Forum Projects CPH:DOX 2015 NB /6
With his permission I break into the slate of CPH:DOX previews and reviews of colleague Allan Berg to tell about the Forum of CPH:DOX, which published its programme yesterday, and it is exciting reading:
32 projects – presented ”in four categories FICTIONONFICTION, CINEMA, F:ACT and ART aiming to attract professionals from related industries to stimulate new production and financing models. This year we welcome, amongst many others… broadcasters such as ARTE, ZDF, NDR, BBC, DR, film funds from all over Europe as well as Ford Foundation, Tribeca Film Institute, Fondation Cartier, Tate Modern and Sundance Institute.”
Let me highlight four projects, one from each category. Sharunas Bartas, Lithuanian film icon, participates in “Fictionnonfiction” (hybrid is probably another word for the genre), here is the description: “Joseph Brodsky spent 17 winters in Venice. “Watermark” is the confessional meditation on the relation between water and land, between light and dark, between past and present, between the living and the inanimate.”

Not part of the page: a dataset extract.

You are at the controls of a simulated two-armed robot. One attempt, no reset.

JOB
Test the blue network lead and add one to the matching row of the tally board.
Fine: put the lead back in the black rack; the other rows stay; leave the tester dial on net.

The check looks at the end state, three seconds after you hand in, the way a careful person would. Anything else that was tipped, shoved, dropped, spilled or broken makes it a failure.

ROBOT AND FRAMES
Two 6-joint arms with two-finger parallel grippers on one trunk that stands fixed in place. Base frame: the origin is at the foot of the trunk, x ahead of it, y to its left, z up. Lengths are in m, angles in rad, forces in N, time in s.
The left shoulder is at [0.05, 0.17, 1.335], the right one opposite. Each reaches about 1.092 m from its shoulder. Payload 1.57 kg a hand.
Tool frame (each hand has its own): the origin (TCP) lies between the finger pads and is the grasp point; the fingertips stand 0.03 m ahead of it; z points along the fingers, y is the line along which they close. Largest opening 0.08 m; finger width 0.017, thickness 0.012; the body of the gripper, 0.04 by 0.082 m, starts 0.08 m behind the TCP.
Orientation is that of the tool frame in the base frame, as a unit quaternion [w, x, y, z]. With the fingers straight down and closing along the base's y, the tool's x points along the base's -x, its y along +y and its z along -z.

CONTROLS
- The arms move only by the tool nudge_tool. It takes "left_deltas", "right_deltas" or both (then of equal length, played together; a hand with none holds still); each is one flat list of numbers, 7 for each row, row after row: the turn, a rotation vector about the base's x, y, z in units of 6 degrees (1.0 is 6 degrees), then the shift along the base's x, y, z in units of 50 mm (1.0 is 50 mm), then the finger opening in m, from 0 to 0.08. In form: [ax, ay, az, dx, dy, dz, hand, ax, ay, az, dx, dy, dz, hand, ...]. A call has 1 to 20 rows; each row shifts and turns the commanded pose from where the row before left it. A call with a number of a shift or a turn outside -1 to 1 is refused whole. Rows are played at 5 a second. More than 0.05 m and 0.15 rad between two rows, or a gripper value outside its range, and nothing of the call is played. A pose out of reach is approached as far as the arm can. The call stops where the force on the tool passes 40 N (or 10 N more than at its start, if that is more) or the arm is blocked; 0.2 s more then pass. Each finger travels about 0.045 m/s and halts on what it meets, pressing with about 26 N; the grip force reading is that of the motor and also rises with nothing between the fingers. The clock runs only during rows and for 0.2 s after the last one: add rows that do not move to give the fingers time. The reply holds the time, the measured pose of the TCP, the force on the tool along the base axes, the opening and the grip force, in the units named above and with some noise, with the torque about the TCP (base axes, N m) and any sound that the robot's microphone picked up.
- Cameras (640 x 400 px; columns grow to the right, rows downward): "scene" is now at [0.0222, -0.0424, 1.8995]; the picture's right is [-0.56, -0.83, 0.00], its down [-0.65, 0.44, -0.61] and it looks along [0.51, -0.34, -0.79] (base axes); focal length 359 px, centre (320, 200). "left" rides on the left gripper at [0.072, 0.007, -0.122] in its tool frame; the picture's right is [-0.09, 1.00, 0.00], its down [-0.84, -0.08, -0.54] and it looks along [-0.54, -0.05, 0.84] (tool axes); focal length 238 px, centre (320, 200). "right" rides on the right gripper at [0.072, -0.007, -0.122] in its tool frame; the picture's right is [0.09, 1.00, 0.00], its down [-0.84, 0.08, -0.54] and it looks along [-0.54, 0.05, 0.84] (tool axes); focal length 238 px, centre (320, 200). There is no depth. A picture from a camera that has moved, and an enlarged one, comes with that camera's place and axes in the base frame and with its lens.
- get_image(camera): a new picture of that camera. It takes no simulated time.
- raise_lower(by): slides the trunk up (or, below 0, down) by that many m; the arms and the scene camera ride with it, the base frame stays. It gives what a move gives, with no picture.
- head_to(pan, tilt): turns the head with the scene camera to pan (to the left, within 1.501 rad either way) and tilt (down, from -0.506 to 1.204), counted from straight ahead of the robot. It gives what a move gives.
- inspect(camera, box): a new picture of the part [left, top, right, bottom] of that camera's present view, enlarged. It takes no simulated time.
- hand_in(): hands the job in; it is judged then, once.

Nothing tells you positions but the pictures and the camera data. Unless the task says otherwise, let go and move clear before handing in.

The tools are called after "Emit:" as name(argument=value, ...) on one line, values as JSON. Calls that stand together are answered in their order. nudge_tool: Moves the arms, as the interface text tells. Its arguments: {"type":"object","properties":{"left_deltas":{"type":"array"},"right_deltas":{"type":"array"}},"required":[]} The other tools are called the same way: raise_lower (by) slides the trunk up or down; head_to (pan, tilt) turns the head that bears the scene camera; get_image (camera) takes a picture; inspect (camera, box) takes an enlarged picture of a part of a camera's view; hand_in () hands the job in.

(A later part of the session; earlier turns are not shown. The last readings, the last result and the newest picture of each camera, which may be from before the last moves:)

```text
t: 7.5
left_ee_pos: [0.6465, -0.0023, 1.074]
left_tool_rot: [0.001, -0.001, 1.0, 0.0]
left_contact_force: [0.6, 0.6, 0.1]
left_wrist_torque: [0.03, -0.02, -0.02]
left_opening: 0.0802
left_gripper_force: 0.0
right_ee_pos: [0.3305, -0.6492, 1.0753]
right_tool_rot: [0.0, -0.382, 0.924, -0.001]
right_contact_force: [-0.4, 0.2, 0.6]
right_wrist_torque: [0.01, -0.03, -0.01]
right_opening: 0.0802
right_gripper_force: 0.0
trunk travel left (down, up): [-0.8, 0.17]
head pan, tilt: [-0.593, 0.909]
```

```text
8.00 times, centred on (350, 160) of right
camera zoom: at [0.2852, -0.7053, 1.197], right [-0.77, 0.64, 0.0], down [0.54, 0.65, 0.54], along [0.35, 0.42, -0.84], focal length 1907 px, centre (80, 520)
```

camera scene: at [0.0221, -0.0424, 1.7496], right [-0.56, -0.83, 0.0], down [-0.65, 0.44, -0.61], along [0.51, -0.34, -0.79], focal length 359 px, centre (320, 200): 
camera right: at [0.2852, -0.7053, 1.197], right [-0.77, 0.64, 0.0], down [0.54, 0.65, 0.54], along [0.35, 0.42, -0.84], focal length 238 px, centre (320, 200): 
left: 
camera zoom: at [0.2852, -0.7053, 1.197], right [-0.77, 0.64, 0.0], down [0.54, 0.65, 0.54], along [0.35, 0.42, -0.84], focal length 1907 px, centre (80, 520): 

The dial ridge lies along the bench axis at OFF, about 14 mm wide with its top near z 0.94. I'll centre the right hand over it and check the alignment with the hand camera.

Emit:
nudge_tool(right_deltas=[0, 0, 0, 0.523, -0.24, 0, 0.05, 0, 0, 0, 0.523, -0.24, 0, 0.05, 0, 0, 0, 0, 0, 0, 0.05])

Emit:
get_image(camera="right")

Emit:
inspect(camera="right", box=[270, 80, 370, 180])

In the “Cinema” category you will find Emma Davie and Peter Mettler with
“Becoming Animal”: “A sensuous exploration into our animal being. Together with philosopher David Abram, we ponder our relationship to wilderness while challenging our habitual ways of seeing, in a world dominated by language, technology and cinema itself.”
In the “F:ACT” category Leonard Retel Helmrich enters with “The Camp”: “A documentary about life in Majdal Anjar, a Syrian refugee camp in Lebanon. The filmmaker registers from the inside what it is like to live in a refugee camp.”
And in the “ART” the “Leviathan” directors Verena Paravel and Lucien Castaing-Taylor has this one: “The Story of the eye part I and II reflects on the significance of cannibalistic desire in the human condition and its affinities with sexuality and spirituality.”
What that means, I will try to analyse, when filmkommentaren reports from this so-called industry part of CPH:DOX.
Photo is from the project by Lucy Walker: SlumDogs.